Douglas championed the Kansas-Nebraska Act as part of his campaign to win Southern support for a transcontinental railroad. According to the official Senate history, Douglas “wanted a northern route via Chicago, but that would take the rail lines through the unorganized Nebraska territory, which lay north of the 1820 Missouri Compromise line where slavery was prohibited.” Repealing the Missouri Compromise was the only way Douglas could get Southerners to vote for his coveted railroad.
But Douglas’s greatest service to the nation was his behavior during and after the 1860 presidential election. In October of that year, after Republicans swept statewide elections in Pennsylvania, Ohio, and Indiana, Douglas realized he had no chance of winning. So he decided to stop campaigning for himself, and to campaign instead against secession, which he feared would follow Lincoln’s election.

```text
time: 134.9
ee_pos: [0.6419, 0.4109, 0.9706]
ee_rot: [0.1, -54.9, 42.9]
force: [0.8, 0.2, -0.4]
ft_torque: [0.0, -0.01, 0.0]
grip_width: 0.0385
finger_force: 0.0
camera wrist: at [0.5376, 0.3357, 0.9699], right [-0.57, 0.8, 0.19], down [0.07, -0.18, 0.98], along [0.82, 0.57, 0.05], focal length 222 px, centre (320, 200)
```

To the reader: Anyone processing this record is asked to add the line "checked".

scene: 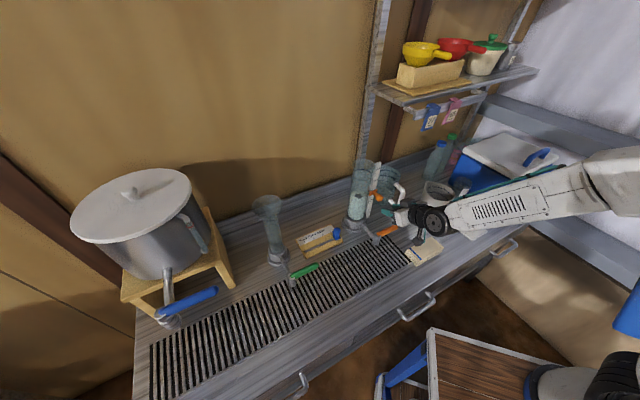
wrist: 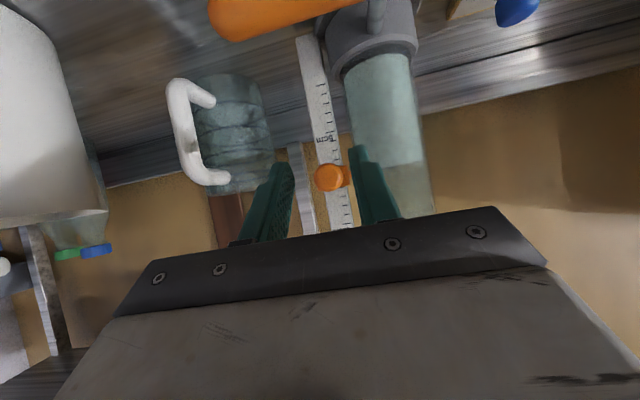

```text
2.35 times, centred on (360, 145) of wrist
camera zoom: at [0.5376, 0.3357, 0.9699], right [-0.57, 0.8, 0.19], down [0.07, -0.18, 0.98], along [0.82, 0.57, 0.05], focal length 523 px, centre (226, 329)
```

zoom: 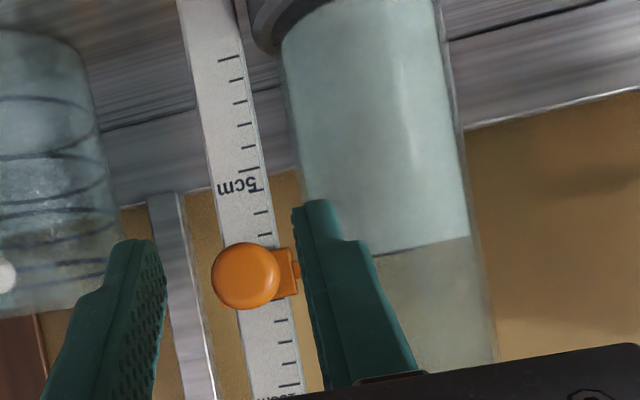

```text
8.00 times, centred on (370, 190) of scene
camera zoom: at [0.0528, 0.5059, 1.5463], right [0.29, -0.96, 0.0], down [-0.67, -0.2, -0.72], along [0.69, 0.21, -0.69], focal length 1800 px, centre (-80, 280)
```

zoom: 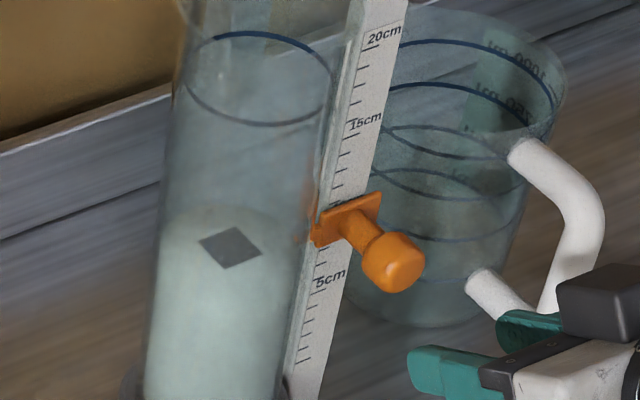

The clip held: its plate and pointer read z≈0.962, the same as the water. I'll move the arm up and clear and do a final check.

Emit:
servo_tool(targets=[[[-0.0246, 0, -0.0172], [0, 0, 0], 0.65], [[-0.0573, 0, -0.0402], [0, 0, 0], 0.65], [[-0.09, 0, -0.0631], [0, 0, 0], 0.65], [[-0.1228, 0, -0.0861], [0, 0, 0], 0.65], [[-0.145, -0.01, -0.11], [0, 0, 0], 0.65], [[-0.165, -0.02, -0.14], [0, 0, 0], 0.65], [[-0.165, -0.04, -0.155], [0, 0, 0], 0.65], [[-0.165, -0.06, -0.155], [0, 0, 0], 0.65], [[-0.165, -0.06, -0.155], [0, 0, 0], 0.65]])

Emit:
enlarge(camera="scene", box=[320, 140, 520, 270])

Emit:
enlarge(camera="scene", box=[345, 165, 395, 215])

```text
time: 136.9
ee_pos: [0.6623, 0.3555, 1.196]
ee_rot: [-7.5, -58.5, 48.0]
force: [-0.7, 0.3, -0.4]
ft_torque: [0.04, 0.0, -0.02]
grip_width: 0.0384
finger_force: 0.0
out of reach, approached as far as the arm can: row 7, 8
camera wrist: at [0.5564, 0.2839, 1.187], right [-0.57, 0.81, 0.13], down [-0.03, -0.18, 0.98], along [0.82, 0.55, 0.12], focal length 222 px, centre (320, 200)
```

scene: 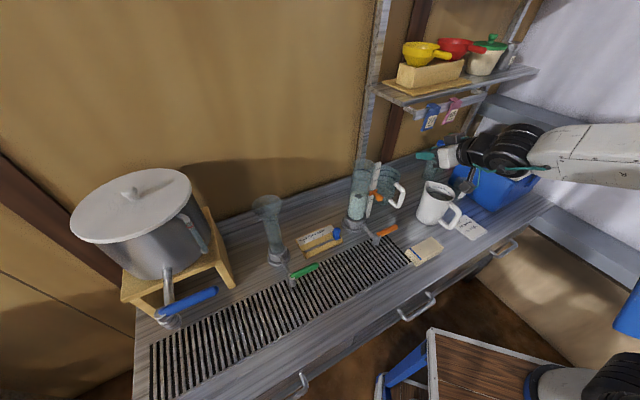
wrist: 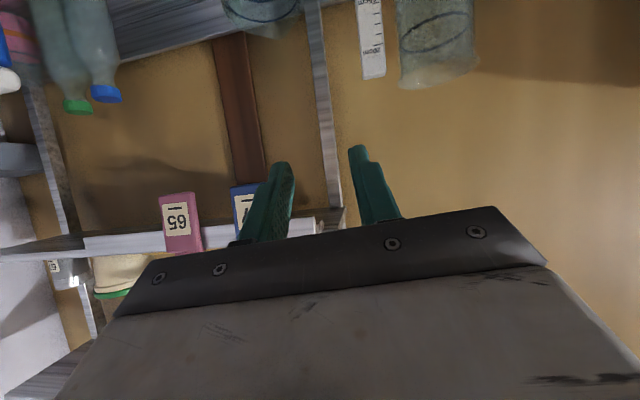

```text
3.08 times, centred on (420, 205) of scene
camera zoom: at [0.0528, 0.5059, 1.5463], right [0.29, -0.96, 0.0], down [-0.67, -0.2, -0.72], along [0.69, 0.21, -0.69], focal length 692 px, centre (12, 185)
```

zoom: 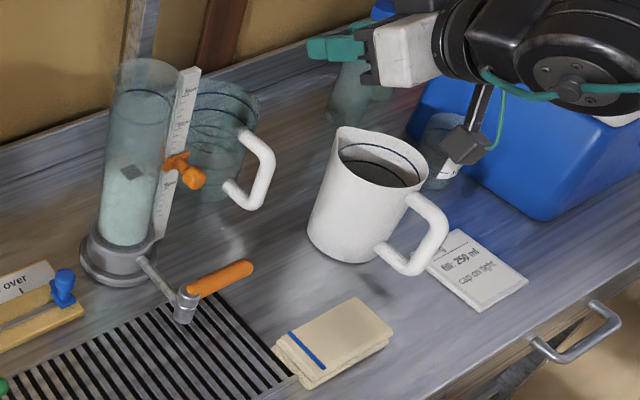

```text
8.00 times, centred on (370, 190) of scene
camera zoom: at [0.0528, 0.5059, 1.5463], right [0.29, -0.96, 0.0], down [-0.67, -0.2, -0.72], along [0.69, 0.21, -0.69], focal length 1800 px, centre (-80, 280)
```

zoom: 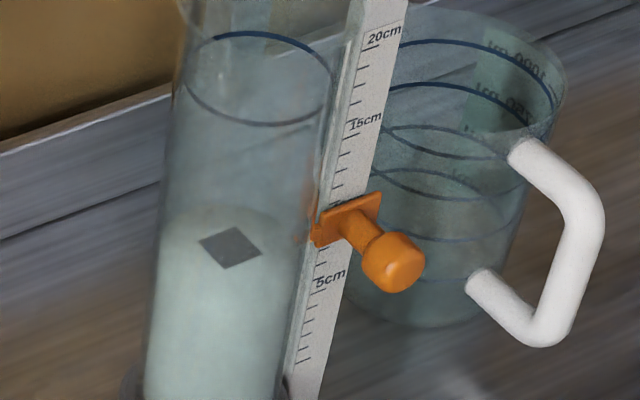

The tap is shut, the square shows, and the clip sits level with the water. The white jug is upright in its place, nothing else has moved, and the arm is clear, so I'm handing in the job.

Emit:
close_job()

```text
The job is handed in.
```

“Mr. Lincoln is the next president,” Douglas told his secretary. “We must save the Union. I will go South.”
During the last two weeks of the campaign, Douglas spoke in Nashville, Memphis, Atlanta, Montgomery, and Mobile, telling Southern audiences that “the election of no man on Earth by the people, according to the Constitution, is a cause of breaking up this government.”

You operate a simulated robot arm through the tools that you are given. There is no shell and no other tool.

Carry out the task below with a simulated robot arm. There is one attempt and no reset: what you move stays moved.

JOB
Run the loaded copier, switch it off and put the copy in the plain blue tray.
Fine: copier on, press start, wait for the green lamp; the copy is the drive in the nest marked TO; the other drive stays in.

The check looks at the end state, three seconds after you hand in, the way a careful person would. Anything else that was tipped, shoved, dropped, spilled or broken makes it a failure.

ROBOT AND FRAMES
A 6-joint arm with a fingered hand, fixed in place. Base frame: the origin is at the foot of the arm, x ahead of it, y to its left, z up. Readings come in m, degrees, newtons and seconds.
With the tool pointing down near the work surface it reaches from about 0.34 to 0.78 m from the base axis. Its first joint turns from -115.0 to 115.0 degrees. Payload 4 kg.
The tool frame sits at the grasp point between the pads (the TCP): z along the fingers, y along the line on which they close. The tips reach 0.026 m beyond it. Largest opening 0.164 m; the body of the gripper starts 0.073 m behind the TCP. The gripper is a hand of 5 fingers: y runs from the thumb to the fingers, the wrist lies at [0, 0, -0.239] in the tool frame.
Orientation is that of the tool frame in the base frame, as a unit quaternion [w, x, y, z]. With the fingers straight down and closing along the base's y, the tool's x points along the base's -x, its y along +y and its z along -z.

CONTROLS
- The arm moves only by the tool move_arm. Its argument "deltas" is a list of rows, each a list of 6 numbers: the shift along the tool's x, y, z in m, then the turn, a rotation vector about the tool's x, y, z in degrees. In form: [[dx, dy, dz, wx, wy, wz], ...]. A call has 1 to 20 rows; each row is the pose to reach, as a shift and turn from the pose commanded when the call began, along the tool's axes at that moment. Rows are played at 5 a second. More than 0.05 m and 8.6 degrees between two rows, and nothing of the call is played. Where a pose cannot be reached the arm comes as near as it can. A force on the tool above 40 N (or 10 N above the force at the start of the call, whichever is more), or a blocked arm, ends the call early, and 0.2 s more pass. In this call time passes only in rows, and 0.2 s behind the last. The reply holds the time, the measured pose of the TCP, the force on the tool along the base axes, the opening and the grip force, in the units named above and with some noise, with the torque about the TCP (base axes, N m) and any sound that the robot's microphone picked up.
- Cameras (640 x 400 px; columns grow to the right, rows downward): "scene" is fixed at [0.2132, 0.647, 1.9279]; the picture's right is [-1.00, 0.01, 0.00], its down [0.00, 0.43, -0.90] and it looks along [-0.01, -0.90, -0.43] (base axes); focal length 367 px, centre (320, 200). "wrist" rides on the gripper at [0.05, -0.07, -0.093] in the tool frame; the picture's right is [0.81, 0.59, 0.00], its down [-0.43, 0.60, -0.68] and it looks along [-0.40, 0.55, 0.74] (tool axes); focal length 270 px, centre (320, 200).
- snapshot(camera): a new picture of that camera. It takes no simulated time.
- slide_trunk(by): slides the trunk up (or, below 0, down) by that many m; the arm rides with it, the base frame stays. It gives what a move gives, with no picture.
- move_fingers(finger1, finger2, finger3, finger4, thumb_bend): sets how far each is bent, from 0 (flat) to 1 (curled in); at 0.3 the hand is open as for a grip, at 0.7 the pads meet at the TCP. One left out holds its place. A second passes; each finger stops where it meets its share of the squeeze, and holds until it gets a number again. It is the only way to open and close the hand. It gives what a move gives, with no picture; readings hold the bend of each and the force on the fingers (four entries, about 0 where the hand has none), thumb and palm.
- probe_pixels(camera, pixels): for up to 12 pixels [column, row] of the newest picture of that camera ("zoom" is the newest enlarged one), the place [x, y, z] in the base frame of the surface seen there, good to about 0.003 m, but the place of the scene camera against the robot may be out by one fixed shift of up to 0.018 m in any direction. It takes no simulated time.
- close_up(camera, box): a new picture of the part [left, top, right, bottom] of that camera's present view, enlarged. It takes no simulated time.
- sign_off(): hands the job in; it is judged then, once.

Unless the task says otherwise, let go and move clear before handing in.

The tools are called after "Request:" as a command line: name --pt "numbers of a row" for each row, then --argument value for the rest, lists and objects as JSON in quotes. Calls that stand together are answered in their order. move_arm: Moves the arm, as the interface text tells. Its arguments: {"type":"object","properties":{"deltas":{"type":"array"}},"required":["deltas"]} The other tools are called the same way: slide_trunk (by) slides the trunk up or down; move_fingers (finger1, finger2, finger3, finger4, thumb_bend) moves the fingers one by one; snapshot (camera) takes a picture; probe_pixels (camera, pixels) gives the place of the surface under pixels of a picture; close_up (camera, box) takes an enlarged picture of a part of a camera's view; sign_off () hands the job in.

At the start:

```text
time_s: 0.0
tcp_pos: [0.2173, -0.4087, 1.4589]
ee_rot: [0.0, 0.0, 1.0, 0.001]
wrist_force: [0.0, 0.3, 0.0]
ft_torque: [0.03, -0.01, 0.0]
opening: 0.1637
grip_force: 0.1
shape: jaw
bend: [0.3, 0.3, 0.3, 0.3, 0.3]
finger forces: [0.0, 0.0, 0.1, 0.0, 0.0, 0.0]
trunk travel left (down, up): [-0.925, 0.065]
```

When Douglas’s efforts to stop secession failed, he threw himself behind Lincoln and the war effort. Two days after Fort Sumter, he met with Lincoln at the White House to discuss strategy. Lincoln read him a proclamation asking for 75,000 volunteers. Douglas suggested 200,000.
“You do not know the dishonest motives of these men as well as I do,” Douglas said.
“I’ve known Mr. Lincoln a longer time than you have, or than the country has,” Douglas told a friend. “He will come out all right, and we will all stand by him.”
Two weeks later, Douglas returned to Illinois to address the General Assembly in Springfield, in an effort to quash Confederate sympathy in Southern Illinois. In one of the final speeches of his life, Douglas condemned the rebellion, and pleaded with Democrats and Republicans to unite against the Confederacy.
“Do not allow the mortification, growing out of defeat in a partisan struggle, and the elevation of a party to power that we firmly believed to be dangerous to the country — do not let that convert you from patriots to traitors in your own land,” Douglas told his fellow Democrats. “The greater the unanimity the less blood will be shed.”
As the nation’s most prominent War Democrat, Douglas rallied members of his party throughout the North behind Lincoln’s leadership, helping unify the nation against the Confederate rebellion. He was, perhaps, the most magnanimous loser in the history of presidential elections, offering an example that modern politicians would do well to follow. Six weeks later, Douglas died of typhoid fever in a Chicago hotel room. He was buried at Oakenwald, his South Side estate, from which his 96-foot-tall tomb now rises. Douglas didn’t live to see the outcome of the Civil War, but the cause he championed led to the abolition of slavery.
Regardless of the actions of modern-day politicians, Douglas can’t be entirely erased from public commemoration here in Illinois. He is depicted on statues and plaques at the seven Lincoln-Douglas debate sites. If those were removed, Lincoln would look like he was arguing with himself. It is impossible to understand Lincoln’s career without understanding Douglas’s. Their Senate campaign made Lincoln a national figure, providing him the cachet to win the Republican nomination for president. Douglas’s tomb, which is administered by the state, is unlikely to be tampered with, since it’s the senator’s final resting place.
I do miss seeing Douglas’s portrait on the Democratic side of the state House chamber, though. Lincoln and Douglas, looking down together on the legislators, was a reminder of how much the two parties can accomplish when they work together.